#### EXERCISE REQUIREMENTS
Count every line where "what" occurs. Give the total alone.
## Begin
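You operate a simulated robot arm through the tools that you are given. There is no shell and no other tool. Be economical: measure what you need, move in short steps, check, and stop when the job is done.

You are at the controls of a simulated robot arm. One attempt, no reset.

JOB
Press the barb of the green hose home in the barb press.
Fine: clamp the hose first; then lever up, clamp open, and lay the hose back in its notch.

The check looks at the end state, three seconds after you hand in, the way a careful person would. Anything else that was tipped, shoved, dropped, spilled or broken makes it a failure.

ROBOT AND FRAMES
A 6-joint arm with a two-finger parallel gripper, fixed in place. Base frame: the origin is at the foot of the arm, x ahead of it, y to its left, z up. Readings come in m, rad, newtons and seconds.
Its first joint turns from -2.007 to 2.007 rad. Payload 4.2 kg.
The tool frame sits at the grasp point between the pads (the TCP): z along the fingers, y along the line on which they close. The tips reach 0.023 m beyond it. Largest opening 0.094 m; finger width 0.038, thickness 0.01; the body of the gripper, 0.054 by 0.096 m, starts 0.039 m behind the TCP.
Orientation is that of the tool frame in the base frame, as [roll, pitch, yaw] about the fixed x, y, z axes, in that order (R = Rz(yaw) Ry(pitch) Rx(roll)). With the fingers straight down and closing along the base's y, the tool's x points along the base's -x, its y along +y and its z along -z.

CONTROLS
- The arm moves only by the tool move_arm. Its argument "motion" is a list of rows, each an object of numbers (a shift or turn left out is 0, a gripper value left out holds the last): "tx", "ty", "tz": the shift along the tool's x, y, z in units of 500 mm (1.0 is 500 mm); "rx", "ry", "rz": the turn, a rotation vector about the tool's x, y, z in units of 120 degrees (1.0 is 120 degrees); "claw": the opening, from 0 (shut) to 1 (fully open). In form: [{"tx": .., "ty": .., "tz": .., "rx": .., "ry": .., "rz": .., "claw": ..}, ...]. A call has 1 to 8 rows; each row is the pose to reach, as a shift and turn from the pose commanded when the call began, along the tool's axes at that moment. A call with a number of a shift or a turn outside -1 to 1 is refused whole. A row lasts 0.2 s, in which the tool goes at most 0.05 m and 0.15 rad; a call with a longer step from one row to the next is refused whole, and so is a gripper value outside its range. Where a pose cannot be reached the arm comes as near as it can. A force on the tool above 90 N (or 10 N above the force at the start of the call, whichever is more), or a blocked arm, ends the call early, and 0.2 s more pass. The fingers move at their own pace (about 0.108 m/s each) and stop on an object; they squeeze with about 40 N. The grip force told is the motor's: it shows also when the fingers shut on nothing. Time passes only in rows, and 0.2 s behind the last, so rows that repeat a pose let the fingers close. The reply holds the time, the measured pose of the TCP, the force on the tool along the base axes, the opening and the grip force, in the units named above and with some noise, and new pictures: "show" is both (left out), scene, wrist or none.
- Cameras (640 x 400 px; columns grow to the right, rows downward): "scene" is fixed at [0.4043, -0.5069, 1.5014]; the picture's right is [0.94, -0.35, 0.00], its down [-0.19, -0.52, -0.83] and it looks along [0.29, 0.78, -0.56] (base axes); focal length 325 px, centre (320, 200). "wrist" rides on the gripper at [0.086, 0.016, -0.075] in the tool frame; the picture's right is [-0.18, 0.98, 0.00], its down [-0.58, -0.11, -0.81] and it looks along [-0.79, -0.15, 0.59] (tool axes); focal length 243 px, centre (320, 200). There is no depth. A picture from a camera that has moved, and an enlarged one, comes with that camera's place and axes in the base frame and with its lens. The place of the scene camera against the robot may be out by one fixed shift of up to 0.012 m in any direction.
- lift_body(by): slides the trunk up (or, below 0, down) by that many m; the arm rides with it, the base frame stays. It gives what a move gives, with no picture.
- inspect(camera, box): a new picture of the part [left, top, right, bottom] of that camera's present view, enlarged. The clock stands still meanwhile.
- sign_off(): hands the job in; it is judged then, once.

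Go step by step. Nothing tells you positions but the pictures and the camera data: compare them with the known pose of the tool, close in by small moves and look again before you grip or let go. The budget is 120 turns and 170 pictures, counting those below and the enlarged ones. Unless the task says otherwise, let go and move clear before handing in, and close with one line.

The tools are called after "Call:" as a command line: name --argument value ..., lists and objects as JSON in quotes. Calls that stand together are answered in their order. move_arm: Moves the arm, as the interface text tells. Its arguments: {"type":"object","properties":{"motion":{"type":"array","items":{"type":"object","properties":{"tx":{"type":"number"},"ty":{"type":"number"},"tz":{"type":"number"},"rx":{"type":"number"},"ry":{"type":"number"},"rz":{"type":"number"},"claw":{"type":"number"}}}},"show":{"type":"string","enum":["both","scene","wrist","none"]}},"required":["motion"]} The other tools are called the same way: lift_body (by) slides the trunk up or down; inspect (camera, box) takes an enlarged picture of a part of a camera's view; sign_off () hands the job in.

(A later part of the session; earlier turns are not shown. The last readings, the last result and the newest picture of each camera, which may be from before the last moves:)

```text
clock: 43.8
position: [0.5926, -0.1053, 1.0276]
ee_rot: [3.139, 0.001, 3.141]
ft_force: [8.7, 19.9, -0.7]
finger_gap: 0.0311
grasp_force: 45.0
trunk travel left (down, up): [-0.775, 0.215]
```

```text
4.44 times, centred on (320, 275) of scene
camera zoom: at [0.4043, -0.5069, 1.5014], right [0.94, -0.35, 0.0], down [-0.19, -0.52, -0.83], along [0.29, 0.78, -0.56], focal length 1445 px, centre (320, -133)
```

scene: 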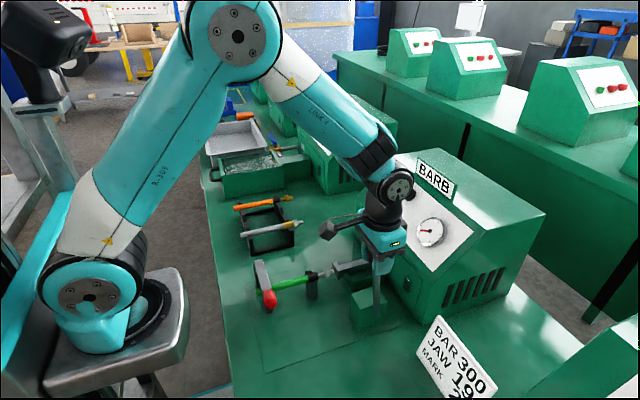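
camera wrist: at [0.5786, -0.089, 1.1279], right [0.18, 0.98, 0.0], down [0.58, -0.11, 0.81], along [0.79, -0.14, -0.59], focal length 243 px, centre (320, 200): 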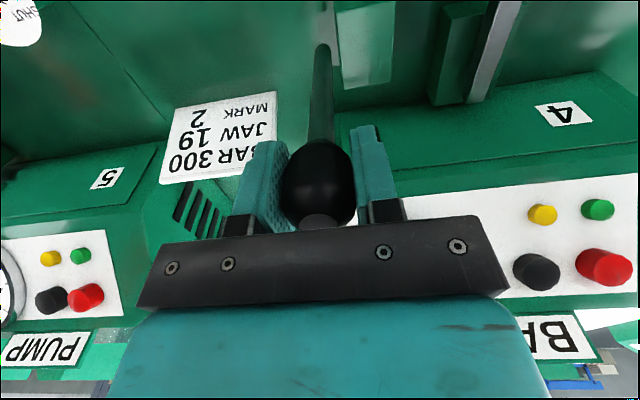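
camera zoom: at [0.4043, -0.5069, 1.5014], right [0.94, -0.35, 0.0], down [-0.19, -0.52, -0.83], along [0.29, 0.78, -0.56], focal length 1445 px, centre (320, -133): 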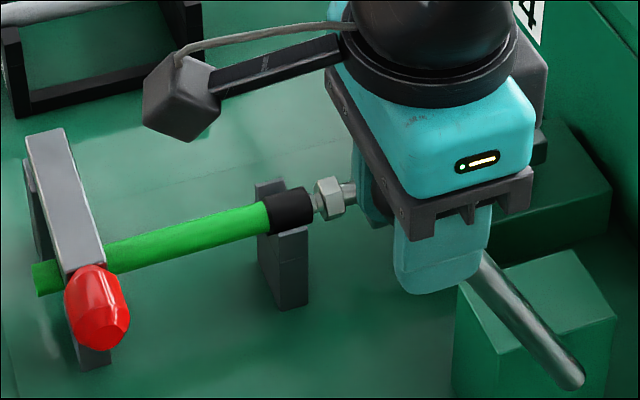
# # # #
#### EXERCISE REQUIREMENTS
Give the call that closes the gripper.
## End
#### FINISHED ANSWER
2